= Goal of the exercise =
Transcribe word for word only the span whose first line is the one with "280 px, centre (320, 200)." and whose last line is the one with "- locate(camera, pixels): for"; both of those lines belong to it.

==== Material provided ====

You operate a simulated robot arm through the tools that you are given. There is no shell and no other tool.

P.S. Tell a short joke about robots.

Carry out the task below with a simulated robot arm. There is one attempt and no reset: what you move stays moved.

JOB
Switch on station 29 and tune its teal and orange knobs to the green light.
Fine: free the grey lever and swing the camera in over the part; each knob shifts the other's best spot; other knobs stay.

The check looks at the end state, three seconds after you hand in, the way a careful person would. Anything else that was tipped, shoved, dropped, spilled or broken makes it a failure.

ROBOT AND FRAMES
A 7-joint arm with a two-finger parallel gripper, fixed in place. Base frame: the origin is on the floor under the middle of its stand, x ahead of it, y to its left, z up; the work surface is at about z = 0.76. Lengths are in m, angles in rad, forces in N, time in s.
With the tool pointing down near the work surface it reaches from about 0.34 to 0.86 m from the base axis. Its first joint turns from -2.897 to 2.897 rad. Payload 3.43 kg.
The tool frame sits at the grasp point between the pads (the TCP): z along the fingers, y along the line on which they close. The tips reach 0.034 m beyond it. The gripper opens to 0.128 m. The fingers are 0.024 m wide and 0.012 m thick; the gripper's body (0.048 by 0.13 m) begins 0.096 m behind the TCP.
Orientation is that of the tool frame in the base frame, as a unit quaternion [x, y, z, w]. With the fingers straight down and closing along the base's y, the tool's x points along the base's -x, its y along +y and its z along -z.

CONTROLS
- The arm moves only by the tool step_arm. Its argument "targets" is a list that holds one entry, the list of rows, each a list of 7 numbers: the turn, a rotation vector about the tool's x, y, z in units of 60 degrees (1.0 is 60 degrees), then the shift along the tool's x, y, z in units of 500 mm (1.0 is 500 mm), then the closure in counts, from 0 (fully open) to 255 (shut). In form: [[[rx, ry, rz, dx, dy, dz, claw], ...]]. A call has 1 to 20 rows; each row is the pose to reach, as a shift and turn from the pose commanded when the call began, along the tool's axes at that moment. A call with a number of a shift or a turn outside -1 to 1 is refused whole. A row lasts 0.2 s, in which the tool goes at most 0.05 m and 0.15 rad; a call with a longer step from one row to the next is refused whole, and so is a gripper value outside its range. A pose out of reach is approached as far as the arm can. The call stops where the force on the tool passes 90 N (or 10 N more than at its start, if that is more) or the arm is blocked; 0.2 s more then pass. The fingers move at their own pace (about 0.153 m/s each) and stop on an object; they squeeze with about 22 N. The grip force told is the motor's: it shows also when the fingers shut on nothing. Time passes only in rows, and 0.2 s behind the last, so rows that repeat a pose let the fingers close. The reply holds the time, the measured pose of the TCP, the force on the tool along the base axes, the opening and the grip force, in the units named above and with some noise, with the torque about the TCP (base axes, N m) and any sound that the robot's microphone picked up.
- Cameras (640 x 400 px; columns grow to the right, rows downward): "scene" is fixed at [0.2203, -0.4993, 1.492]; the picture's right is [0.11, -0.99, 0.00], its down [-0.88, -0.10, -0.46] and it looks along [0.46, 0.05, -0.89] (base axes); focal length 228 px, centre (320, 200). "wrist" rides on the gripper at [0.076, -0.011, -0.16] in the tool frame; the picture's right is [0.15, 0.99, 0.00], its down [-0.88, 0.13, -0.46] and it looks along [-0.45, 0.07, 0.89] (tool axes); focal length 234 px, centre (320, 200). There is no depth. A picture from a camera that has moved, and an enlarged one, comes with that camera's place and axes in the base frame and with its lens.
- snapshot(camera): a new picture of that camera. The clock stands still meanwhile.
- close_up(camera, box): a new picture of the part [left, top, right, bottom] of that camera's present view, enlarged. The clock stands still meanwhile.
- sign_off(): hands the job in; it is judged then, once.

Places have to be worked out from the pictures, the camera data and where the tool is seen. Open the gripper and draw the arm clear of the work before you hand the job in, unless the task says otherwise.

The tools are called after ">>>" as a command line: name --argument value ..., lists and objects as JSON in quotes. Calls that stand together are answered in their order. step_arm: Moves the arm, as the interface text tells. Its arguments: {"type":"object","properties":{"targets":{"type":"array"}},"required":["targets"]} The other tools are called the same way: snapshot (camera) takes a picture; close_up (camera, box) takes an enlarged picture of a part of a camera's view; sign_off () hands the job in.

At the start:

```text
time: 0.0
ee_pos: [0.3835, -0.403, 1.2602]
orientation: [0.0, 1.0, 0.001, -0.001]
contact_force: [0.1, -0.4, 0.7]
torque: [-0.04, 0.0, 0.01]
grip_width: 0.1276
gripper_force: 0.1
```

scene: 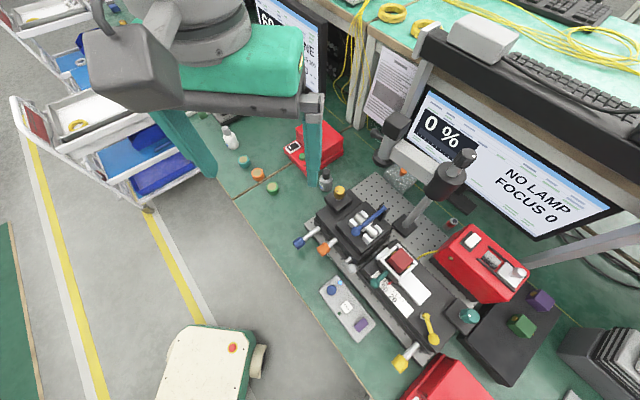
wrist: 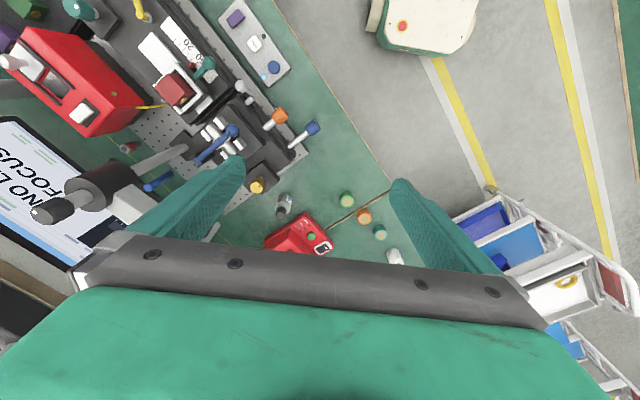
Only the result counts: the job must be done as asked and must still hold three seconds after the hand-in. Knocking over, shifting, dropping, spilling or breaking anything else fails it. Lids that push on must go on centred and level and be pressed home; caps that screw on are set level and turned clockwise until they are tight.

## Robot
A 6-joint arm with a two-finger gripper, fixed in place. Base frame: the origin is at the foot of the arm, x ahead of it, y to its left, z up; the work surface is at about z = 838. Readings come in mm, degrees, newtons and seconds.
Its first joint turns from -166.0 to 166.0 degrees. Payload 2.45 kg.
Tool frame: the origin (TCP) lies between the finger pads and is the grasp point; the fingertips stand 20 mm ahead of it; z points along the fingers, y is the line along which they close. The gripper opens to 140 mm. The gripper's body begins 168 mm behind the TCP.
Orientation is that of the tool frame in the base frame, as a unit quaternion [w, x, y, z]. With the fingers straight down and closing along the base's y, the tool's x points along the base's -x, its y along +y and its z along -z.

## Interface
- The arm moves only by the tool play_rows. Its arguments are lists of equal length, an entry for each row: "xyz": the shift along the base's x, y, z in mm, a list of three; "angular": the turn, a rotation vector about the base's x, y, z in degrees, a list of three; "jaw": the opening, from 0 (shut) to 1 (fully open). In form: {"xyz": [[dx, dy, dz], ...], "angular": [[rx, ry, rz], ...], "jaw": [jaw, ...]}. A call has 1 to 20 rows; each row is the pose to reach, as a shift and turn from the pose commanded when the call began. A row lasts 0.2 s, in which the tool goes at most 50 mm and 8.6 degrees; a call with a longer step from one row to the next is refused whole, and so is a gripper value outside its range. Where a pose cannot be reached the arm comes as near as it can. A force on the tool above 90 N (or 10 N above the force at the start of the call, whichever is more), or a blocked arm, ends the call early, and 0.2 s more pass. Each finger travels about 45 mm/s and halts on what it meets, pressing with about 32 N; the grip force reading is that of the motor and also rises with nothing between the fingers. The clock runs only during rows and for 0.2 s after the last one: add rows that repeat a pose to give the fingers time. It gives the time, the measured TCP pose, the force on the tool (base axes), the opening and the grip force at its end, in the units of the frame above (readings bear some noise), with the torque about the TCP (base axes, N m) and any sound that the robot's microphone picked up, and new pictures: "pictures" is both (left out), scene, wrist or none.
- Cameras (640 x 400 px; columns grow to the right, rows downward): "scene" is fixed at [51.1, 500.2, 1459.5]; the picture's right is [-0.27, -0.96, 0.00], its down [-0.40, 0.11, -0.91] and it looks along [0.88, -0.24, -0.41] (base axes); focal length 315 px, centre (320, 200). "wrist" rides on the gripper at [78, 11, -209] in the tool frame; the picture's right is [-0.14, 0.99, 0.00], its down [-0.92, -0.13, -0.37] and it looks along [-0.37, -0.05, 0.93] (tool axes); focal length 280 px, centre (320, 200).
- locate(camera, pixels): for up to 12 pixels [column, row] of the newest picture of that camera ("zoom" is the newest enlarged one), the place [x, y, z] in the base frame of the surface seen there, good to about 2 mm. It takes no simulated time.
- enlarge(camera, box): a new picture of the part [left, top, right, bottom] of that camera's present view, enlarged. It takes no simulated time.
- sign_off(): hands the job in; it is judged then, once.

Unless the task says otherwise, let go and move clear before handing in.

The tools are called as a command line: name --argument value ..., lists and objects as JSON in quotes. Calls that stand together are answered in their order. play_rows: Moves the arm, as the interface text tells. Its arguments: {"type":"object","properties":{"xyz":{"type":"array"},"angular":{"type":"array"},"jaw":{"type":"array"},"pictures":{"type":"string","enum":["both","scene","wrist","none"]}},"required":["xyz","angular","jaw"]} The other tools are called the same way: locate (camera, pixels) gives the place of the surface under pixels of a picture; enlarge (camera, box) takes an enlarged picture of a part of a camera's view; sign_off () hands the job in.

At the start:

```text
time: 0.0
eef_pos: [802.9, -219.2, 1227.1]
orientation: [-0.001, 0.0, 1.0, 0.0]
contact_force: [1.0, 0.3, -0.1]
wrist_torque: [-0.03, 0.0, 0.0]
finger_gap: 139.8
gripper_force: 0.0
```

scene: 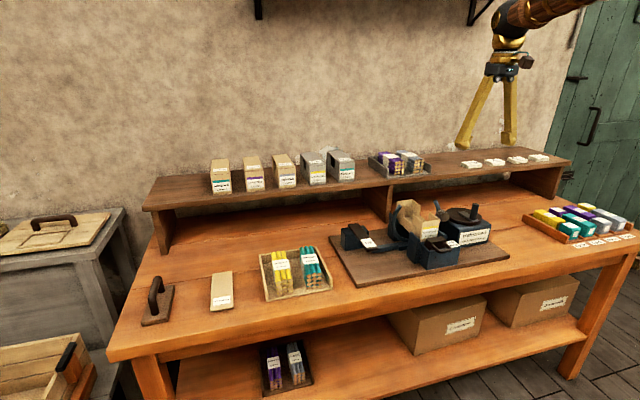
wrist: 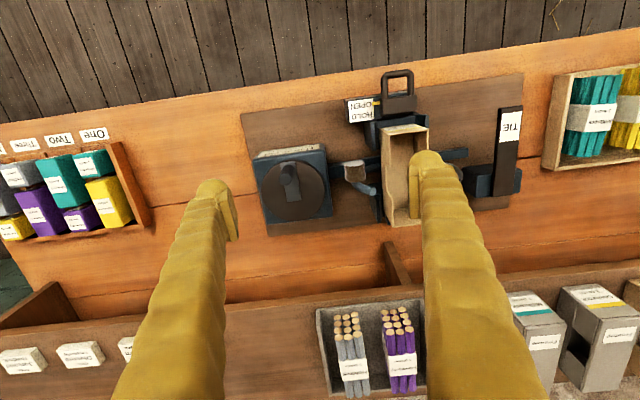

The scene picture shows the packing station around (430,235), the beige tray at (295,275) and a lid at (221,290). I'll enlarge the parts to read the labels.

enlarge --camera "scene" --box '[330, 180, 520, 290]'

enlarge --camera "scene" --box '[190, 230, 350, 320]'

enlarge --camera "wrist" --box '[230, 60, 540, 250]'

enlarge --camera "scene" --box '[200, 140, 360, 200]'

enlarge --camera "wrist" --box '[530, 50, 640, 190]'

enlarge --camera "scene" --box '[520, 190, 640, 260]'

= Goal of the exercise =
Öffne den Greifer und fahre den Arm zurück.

====

= Task answer =
- Cameras (640 x 400 px; columns grow to the right, rows downward): "scene" is fixed at [51.1, 500.2, 1459.5]; the picture's right is [-0.27, -0.96, 0.00], its down [-0.40, 0.11, -0.91] and it looks along [0.88, -0.24, -0.41] (base axes); focal length 315 px, centre (320, 200). "wrist" rides on the gripper at [78, 11, -209] in the tool frame; the picture's right is [-0.14, 0.99, 0.00], its down [-0.92, -0.13, -0.37] and it looks along [-0.37, -0.05, 0.93] (tool axes); focal length 280 px, centre (320, 200).
- locate(camera, pixels): for up to 12 pixels [column, row] of the newest picture of that camera ("zoom" is the newest enlarged one), the place [x, y, z] in the base frame of the surface seen there, good to about 2 mm. It takes no simulated time.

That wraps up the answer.